Facebook has today announced a new News Feed algorithm update which puts more emphasis on longer videos posted to the platform.
As explained by Facebook:
"One of the signals we look at is "percent completion" - the percent of each video you watch - to help us understand which videos you enjoyed. If you watch most or all of a video, that tells us that you found the video to be compelling - and we know that completing a longer video is a bigger commitment than completing a shorter one. As we continue to understand how our community consumes video, we've realized that we should therefore weight percent completion more heavily the longer a video is, to avoid penalizing longer videos."
So the change is actually based on engagement, rather than video length, but the end result is that longer videos will get more precedence. Facebook confirms this later in the post:
"While we expect that most Pages will not see significant changes in distribution as a result of this update, longer videos that people spend time watching may see a slight increase in distribution on Facebook - so people who find longer videos engaging may be able to discover more of them in News Feed. As a side effect, some shorter videos may see a slight dip in News Feed distribution."
The update is part of a wider push by Facebook to get people watching longer videos on the platform, which may be the next step in Facebook's plans to make video on the platform a genuine TV alternative.
This could also be the impetus behind recent findings in a report from Digiday, which suggests that short-form video viewing figures on Facebook have plummeted in recent months.
So how does prioritizing long-form video help in their wider video strategy?
Getting people to watch video on Facebook is one thing - and Facebook's done that very well (8 billion video views on platform per day, at last check). But Zuck and Co are looking to build Facebook Live with full programs - a recent report by Recode suggested that Facebook will soon stop paying publishers and celebrities to create live video on the network, instead opting to focus on "longer, premium video content" and "TV-style shows".
"The hope is to get more high-quality video onto the platform and into your News Feed - the kind of stuff, presumably, you might find on Netflix."
This is the next step for Facebook Live, and Facebook's wider video ambitions more generally - to make Facebook into a true entertainment hub, the place where you not only talk about TV shows, but where you can watch them too.
In this sense, getting people to watch longer videos, and to see Facebook as a source for longer-form content, is important. They don't have to be watching full, 30 minute programs on Facebook just yet, but if Facebook can start to train users to view longer programs, they can gradually push out the length of those videos. So that it becomes a more habitual behavior, so that watching full programs on Facebook becomes a more natural option.
The next step then is to get Facebook video content onto your TV, and they're already taking steps on this front too, with the introduction of their new TV app last October, which enables viewers to stream on-platform video content direct to their TV, via Apple TV or Google Chromecast.
While watching a Facebook video on your TV through the app, you can scroll through Facebook as normal without affecting the playback.

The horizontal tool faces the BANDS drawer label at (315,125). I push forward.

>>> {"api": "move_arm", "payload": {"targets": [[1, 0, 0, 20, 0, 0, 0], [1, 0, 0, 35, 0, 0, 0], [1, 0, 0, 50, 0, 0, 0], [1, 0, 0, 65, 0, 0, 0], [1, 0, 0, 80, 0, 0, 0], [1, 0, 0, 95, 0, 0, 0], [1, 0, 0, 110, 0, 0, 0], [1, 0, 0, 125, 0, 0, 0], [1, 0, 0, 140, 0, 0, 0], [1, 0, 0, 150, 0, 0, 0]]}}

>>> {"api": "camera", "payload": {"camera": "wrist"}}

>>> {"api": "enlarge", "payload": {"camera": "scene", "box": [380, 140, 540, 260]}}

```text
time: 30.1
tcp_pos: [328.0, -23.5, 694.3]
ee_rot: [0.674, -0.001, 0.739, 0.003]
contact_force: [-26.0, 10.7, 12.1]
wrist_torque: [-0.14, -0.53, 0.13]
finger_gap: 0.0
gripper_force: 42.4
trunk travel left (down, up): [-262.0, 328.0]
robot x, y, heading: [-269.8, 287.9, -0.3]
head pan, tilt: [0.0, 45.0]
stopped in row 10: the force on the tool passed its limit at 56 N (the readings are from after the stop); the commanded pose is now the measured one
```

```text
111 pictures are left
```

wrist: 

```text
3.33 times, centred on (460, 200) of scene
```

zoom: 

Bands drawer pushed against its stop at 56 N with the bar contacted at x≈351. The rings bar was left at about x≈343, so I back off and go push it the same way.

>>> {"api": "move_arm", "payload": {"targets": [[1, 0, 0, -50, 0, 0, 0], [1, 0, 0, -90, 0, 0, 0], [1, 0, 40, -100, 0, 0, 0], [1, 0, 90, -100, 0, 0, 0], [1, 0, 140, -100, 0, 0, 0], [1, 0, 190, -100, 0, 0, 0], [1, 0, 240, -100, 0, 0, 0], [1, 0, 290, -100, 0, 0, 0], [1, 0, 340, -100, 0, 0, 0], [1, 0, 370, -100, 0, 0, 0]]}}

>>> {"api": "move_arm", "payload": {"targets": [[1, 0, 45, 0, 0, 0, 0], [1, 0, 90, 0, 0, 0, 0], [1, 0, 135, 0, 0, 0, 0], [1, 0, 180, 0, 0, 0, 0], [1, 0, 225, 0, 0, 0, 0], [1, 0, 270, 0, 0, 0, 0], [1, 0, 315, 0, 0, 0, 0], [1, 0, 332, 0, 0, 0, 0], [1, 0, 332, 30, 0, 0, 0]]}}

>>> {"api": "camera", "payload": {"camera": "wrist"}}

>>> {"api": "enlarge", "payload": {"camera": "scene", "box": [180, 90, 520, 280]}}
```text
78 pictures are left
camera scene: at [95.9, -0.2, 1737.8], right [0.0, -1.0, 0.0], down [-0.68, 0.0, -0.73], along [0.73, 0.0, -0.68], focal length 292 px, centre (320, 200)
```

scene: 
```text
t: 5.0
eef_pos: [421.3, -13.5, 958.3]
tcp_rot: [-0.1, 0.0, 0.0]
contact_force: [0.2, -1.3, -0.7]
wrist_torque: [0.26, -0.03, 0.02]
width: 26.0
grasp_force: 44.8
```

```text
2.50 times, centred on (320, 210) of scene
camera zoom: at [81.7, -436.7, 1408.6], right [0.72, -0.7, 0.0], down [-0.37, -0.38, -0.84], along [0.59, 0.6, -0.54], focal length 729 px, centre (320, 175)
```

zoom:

"And if you're streaming a Facebook Live video to your TV, you can see real-time reactions and comments on the screen, and you can join in the conversation yourself by reacting or commenting.
They're not there yet, but these are the first steps towards Facebook taking over your TV, which could provide The Social Network with a heap of new revenue opportunities and options - and make it an even more influential media platform than it already is.
This is why getting you to see Facebook as a source of longer video content is important, and the addition of mid-roll video ads on content of 90 seconds or more is another step in this direction.
Facebook wants people to see it as a key source of longer-form, episodic programming. And they'll do it by adding measures to better incentivize production.
At the same time, Facebook does note that this News Feed update does not mean that all longer videos will outperform all shorter ones.
"As always, Pages should focus on creating videos that are relevant and engaging to their audiences. Longer videos that people don't want to watch will not perform better in News Feed. The best length for a video is whatever length is required to tell a compelling story that engages people, which is likely to vary depending on the story you're telling."
But still, the impetus is clear. Facebook will reward longer videos - a trend you can expect to see continue moving forward.
The latest News Feed update will be rolling out "over the coming weeks".